Expansion of the Southern California oxygen minimum zone during the early-to mid-Holocene due to reduced ventilation of the Northeast Pacific

2020 
Abstract Oceanic deoxygenation observed since the 1950s has drawn increasing concern as dissolved oxygen (DO) regulates marine biodiversity and biogeochemical cycles. Yet the DO time series from direct instrumental measurements is insufficiently long (several decades) to constrain the centennial to millennial variability. Here we present redox-sensitive metal (Re, U, and Mo) records from Santa Barbara Basin (SBB), California to reconstruct subsurface DO through the Holocene. Significantly higher authigenic metal fluxes and coherent benthic foraminifera faunal responses along a published depth transect reveal vertical expansion and intensification of the Southern California oxygen minimum zone (OMZ) prior to ∼6 ka.

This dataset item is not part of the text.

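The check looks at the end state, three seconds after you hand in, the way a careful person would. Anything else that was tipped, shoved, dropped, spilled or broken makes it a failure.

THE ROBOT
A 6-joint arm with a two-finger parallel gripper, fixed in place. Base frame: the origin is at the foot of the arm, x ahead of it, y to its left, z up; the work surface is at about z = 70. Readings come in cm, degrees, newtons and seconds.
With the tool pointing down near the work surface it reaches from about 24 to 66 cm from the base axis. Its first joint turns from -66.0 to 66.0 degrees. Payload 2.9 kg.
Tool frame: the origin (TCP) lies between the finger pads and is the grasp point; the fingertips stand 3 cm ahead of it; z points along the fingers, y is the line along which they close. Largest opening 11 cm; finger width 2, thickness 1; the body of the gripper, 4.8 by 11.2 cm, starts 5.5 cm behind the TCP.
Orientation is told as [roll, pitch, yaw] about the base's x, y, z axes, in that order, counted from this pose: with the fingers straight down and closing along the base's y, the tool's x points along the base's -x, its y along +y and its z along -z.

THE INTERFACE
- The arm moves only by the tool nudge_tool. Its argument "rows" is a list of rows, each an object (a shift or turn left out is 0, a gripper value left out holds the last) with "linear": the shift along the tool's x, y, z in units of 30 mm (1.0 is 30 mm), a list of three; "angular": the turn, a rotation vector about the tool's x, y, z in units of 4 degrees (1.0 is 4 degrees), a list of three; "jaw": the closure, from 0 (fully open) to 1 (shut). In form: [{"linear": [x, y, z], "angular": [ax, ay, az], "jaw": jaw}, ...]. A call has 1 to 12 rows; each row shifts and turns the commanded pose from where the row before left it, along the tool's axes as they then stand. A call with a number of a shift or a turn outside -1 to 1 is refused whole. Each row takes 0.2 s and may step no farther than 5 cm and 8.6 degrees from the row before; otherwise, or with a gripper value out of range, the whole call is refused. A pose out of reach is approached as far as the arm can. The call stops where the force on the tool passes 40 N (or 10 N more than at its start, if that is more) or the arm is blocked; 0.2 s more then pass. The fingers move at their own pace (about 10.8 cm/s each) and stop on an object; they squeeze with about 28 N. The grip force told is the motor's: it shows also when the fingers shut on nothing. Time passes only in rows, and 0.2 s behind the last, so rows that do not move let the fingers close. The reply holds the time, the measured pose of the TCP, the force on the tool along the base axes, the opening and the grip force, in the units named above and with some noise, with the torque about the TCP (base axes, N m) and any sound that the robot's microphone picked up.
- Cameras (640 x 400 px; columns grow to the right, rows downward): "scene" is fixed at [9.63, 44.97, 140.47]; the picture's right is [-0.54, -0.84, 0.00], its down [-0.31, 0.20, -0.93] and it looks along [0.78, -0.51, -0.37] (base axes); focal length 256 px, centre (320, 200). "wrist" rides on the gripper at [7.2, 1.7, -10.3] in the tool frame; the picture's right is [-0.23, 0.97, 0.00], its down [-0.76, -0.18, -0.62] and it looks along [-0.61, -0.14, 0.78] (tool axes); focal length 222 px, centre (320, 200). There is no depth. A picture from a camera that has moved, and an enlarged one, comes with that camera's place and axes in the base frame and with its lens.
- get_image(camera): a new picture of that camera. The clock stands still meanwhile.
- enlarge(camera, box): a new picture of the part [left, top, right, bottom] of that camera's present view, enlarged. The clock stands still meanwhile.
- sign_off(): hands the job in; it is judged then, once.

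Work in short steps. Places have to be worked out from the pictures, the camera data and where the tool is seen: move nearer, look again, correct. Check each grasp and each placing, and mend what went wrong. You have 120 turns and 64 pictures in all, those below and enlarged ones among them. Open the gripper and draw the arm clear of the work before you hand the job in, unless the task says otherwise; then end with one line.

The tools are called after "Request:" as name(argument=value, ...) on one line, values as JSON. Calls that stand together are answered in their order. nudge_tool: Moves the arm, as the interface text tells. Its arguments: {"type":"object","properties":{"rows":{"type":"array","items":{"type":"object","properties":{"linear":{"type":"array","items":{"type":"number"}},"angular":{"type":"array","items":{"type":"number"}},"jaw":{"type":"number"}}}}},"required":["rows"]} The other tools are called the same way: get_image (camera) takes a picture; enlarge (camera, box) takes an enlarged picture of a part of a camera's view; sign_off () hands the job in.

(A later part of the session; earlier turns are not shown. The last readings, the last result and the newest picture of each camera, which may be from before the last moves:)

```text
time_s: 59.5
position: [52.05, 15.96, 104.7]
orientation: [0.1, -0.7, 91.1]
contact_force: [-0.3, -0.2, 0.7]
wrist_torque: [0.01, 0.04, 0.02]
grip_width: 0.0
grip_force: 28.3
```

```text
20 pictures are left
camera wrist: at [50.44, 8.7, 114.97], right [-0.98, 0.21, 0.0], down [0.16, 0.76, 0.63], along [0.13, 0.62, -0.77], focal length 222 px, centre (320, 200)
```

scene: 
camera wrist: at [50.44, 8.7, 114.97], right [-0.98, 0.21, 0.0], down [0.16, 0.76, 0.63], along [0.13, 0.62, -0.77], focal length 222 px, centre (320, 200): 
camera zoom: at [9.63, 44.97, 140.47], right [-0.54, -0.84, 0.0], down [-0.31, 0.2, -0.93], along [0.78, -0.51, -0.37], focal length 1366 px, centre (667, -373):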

Comparison with post-Industrial trace metal records suggests low-oxygen conditions were more extreme during early to mid-Holocene (MH), highlighting the magnitude of OMZ variability in the absence of anthropogenic influences. Inconsistencies between authigenic metal fluxes and local oxygen control indicate a remote weakening of the North Pacific Intermediate Water (NPIW) formation prior to the MH. Reduced ventilation of the mid-depth North Pacific is supported by state-of-the-art Earth system model simulations with realistic MH (6 ka) forcing, highlighting the importance of brine rejection during sea ice formation in changing the buoyancy of NPIW and its basin-wide influences on North Pacific OMZ. Evidence from Holocene marine/lake records and model simulations further suggests a southward Intertropical Convergence Zone (ITCZ) migration and a consequent deepening of the Aleutian Low (AL) towards late Holocene, which favors more sea ice brine rejection. Thus, mid-depth ventilation in the North Pacific was closely associated with atmospheric circulation during the Holocene.